(Problem set):
1: Show the exact text of the source document starting from "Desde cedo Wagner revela" and stopping at the end of "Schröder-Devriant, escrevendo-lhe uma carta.".
2: Both the line containing "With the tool" and the line containing "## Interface" belong in the answer, along with every line between them; print exactly those.

(Source document):
Wilhelm Richard Wagner nasceu em Leipzig (cidade com grandes tradições na cultura germânica), a 22 de Maio.1813, morreu em Veneza, a 13 de Fevereiro1883 (com 70 anos) de um súbito ataque de coração. 
Filho de um polícia e de uma mãe cujo pai era padeiro, Wagner de facto não conheceu o pai biológico, pois ele faleceu quando o bébé tinha 6 meses. A mãe casou-se com um dramaturgo e actor ( que Wagner terá imaginado durante muitos anos ser o seu pai biológico ) e a família mudou-se para Dresden ( outra das cidades alemãs com uma herança cultural de relevo e, tal como Leipzig, arrasada pela aviação inglesa durante a 2ª guerra mundial). Duas irmãs de Wagner eram actrizes e uma delas também cantora de Ópera.

Desde cedo Wagner revela talentos acima do vulgar. Aos 13 anos traduz doze volumes da Odisseia a partir do grego antigo. Em 1827, com 14 anos, ouve música de Ludwig van Beethoven, pela qual se apaixona, em especial pela 7ª Sinfonia, e em 1929 (com 16 anos) ao ouvir a Ópera de Beethoven, ficou fascinado e obsecado pela "soprano drammatica" Wilhelmine Schröder-Devriant, escrevendo-lhe uma carta.

Como se sabe, Beethoven só compôs a Ópera "Fidelio" - à qual tencionava dar o nome de "Leonora", título do qual desistiu para não expor a pessoa que amava. Aliás, Beethoven não voltou a escrever Óperas por se achar sem talento para tal.
Provavelmente Beethoven tinha razão. Não será por acaso que o conhecemos pelas suas Sinfonias - deixou igualmente uma "Missa Funebris" notável. Porém, cá o simplérrimo Leopardo, que gosta bastante do "Fidelio" , lamenta que o Mestre não tenha feito mais nenhuma incursão no mundo da Ópera lírica ... podia ser que ganhasse balanço e coragem... Mas quem sou eu para me pôr a discutir ( e fora dos tempos, num diálogo além-túmulo ) com o Grande Mestre ??! Tal está o atrevimento!.. Ou será apenas mais um elogio disfarçado...

(Information supplied):
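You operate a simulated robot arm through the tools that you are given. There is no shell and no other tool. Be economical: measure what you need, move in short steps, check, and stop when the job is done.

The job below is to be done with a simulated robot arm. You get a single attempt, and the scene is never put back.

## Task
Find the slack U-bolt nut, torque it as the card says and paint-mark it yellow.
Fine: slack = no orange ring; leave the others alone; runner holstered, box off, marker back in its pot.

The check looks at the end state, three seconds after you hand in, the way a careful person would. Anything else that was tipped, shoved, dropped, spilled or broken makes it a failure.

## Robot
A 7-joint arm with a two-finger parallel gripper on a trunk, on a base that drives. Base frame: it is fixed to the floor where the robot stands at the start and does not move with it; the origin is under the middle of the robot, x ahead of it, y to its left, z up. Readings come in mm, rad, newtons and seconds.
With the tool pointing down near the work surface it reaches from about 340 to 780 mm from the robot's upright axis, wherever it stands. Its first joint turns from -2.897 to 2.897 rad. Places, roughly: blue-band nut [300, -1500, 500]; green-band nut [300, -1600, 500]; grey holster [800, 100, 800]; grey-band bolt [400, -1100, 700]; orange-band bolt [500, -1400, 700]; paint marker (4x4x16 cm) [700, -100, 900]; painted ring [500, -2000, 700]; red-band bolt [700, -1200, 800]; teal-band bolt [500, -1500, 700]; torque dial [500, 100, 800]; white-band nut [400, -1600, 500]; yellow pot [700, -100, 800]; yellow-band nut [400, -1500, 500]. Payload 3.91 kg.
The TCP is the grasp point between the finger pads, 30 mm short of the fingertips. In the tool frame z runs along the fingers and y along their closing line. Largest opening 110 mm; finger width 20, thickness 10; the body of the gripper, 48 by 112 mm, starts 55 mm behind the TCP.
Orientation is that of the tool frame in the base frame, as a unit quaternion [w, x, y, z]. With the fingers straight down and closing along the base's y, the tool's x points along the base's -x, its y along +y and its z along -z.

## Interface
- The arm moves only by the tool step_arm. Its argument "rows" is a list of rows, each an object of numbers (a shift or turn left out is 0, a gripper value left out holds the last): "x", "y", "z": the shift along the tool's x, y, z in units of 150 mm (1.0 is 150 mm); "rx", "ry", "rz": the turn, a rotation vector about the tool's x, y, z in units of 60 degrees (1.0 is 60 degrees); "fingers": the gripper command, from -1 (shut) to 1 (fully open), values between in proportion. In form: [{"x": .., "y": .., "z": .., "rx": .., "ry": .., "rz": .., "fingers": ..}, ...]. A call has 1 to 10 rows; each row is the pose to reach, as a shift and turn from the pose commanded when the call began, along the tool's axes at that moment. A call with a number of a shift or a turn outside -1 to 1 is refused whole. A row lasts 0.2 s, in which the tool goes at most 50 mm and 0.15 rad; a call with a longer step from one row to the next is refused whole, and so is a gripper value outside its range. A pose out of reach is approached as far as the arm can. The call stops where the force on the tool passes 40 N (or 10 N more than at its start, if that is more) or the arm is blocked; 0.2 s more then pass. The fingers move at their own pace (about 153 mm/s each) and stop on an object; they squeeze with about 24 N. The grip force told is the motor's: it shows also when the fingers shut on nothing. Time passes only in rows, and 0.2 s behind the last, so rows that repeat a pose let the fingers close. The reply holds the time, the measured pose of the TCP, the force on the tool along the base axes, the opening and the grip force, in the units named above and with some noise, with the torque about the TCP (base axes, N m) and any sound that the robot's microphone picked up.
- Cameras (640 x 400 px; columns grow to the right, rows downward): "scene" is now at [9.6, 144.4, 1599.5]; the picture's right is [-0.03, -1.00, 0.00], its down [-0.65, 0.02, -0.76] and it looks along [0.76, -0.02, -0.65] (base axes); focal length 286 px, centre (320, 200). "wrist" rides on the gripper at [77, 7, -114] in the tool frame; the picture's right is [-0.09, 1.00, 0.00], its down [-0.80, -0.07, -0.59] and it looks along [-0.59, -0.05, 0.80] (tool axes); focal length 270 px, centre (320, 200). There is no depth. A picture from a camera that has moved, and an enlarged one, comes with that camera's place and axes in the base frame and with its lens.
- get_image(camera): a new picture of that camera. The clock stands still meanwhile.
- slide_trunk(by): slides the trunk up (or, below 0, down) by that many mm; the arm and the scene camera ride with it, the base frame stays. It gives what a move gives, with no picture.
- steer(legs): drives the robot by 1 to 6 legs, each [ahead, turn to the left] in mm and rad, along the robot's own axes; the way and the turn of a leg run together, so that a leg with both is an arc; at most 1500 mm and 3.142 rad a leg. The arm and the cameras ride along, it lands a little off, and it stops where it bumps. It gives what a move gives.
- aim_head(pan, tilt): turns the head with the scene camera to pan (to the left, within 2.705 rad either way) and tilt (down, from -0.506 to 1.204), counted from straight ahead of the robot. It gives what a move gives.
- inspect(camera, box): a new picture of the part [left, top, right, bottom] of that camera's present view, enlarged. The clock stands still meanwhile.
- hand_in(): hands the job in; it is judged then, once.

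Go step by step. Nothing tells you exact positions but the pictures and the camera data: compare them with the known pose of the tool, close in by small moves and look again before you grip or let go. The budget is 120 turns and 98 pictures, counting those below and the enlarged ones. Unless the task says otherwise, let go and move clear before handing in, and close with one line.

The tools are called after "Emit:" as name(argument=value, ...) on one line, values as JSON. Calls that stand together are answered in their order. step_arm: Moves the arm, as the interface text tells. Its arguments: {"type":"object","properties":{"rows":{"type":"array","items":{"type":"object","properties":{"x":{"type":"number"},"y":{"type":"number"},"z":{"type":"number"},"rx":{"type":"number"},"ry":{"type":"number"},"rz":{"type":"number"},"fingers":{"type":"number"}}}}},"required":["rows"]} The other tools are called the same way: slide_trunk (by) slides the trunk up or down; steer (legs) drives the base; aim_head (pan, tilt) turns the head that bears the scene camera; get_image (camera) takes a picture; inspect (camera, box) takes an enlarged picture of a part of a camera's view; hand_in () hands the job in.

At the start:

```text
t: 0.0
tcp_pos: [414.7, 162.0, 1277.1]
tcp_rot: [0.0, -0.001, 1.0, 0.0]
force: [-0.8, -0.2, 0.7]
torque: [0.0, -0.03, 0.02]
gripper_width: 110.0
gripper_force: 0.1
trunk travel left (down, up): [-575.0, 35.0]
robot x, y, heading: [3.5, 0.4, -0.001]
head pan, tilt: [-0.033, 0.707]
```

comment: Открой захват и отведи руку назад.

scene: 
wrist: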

(Task-by-task outputs):
1:
Desde cedo Wagner revela talentos acima do vulgar. Aos 13 anos traduz doze volumes da Odisseia a partir do grego antigo. Em 1827, com 14 anos, ouve música de Ludwig van Beethoven, pela qual se apaixona, em especial pela 7ª Sinfonia, e em 1929 (com 16 anos) ao ouvir a Ópera de Beethoven, ficou fascinado e obsecado pela "soprano drammatica" Wilhelmine Schröder-Devriant, escrevendo-lhe uma carta.

2:
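With the tool pointing down near the work surface it reaches from about 340 to 780 mm from the robot's upright axis, wherever it stands. Its first joint turns from -2.897 to 2.897 rad. Places, roughly: blue-band nut [300, -1500, 500]; green-band nut [300, -1600, 500]; grey holster [800, 100, 800]; grey-band bolt [400, -1100, 700]; orange-band bolt [500, -1400, 700]; paint marker (4x4x16 cm) [700, -100, 900]; painted ring [500, -2000, 700]; red-band bolt [700, -1200, 800]; teal-band bolt [500, -1500, 700]; torque dial [500, 100, 800]; white-band nut [400, -1600, 500]; yellow pot [700, -100, 800]; yellow-band nut [400, -1500, 500]. Payload 3.91 kg.
The TCP is the grasp point between the finger pads, 30 mm short of the fingertips. In the tool frame z runs along the fingers and y along their closing line. Largest opening 110 mm; finger width 20, thickness 10; the body of the gripper, 48 by 112 mm, starts 55 mm behind the TCP.
Orientation is that of the tool frame in the base frame, as a unit quaternion [w, x, y, z]. With the fingers straight down and closing along the base's y, the tool's x points along the base's -x, its y along +y and its z along -z.

## Interface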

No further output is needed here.